▶ [Exercise description]: Produce the text that comes next in the page extract.
[START Page extract]
Perhaps the quickest way to grasp how much more lurid these revolting books have become is to compare two authors: the original, and now sadly neglected Mrs. Gaskell and a younger writer recently hailed by The Bookman's Companion as "this generation's Gaskell."
The real Mrs. Gaskell won millions of readers (and the disapprobation of some) with then-daring novels such as 1848's "Mary Barton," which dealt with a girl from a factory town, and 1853's "Ruth," which addresses a sweatshop girl's loss of self respect in scenes of earnest practicality. Objectionable the material may be for some readers, but it's not grotesque.
By contrast, the latest novel by "this generation's Gaskell," otherwise unknown to me, save as a notorious associate of the Pankhursts, takes place in a women's prison in the aftermath of an riot. The girl has been savagely beaten and left tied up with a so-called forced feeding nozzle shoved down her throat, and she may not live. The protagonist, a 16-year-old girl and once a close friend of the victim, is herself yet to recover from a vile slum upbringing; assorted locals, meanwhile, reveal themselves to be in the grip of radical ideas, booze and dope. Determined in the face of supposed police indifference to investigate the attack on her friend, the girl relives her own assault (thus taking readers through it, too) and acquaints us with the concept of "bad girls," fallen young women who engage in unspeakable acts for drugs. The author makes free with language that can't be reprinted in a newspaper.
In the book business, none of this is controversial, and, to be fair, the suffragette's work is not unusually profane. Foul language is widely regarded among librarians, reviewers and booksellers as perfectly unexceptionable, provided that it emerges organically from the characters and the setting rather than being tacked on for sensation. In any case, with her depiction of ruffians, radicals and immigrants with opium-addled sensibilities, the language is probably apt.
But whether it's language that responsible persons want their servants reading is another question. Alas, literary culture is not sympathetic to decent people of whatever station who object either to the words or stories in cheap books. In a letter excerpted by the industry magazine, the Book Peddler's Horn Book, several years ago, an editor bemoaned the need, in order to get the book into respectable shops, to strip blasphemies from a sensational novel, "The Inexcusable Mr. Potter," which revolves around a thuggish schoolboy and the destruction of school property he commits. "I don't, as a rule, like to do this with popular titles," the editor grumbled, "I don't want to compromise on free speech. I don't want to acknowledge those d____ed gatekeepers."
By d____ed gatekeepers (the letter-writing editor spelled it out), he meant those who think it's appropriate to guide what simpler persons read. In the book trade, this is known as "banning." In society, however, we call this "judgment" or "taste." It is a dereliction of duty not to make distinctions in every other aspect of one's employee's life between more and less desirable options. Yet let a gatekeeper object to a book and the industry pulls up its petticoats and shrieks "censorship!"
[END Page extract]
[START Material]
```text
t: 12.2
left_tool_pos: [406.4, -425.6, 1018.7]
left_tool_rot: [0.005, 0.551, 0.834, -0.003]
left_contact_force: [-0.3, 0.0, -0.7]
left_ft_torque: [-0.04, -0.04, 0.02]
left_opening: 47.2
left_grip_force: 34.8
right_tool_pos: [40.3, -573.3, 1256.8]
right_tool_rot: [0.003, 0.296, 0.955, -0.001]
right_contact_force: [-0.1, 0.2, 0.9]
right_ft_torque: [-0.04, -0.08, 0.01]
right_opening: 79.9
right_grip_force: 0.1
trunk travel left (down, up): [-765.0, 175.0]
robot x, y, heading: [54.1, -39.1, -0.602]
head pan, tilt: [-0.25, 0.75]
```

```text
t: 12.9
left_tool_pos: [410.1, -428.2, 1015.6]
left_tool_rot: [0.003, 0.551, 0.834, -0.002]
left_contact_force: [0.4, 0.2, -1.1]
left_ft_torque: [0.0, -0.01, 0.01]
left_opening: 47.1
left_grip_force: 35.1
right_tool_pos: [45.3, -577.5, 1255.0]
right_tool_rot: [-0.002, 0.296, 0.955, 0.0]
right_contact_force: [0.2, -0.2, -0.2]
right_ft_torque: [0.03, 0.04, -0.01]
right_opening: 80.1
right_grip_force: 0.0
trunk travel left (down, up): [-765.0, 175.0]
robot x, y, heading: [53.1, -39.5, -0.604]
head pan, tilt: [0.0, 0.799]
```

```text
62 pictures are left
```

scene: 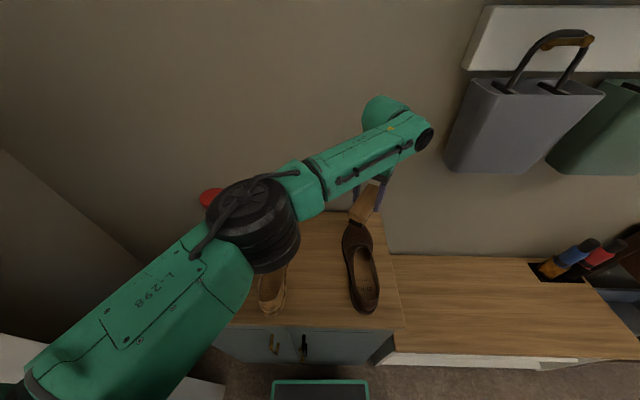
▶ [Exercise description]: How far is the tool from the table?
[END Material]
▶ [Result of the task]:
It is of course understood to be an act of literary heroism to stand against any constraints, no matter the position of one's readers; Some otherwise undistinguished editor told Ladies Weekly that the "new" author "has been on the front lines in the fight for freedom of expression."
An American novelist of savage ancestry was recently quoted saying; "There's nothing in my book that even compares to what folks can find on the street corner in the Bowery."
Oh, well, that's all right then. Except that it isn't. It is no comment on the red gentleman's work to say that one depravity does not justify another. If humble people are encountering ghastly things on the street, that's a failure of their betters to protect them, not an excuse for more license of wickedness.
A lady of my acquaintance who's husband is a respected publisher, traces part of the problem to aesthetic coarseness in some younger publishers, editors and writers who, she says, "are used to the vulgar music halls and violent stage melodramas and they love that stuff. So they think that one's maid should love that stuff and not be affected by it. And I don't think that's possible."
In an effort to keep the most grueling material out of the hands of impressionable readers, Mrs. Grundy and her colleagues at The London Lending Library for Those In Genteel Service, an independent charity shop, created a special "For the Gentlemen Only" nook for senior male staff in the better homes. With some unease, she admits that creating a separate section may inadvertently lure the attention of younger footmen and the like, keen to seem older than they are.
At the same time, she notes that many working people, including the majority of junior servants, may not read at all. Near the end of the school year, when she and a colleague entertained students from a nearby charity school, only three of the visiting waifs said that they could read. Just as well, perhaps?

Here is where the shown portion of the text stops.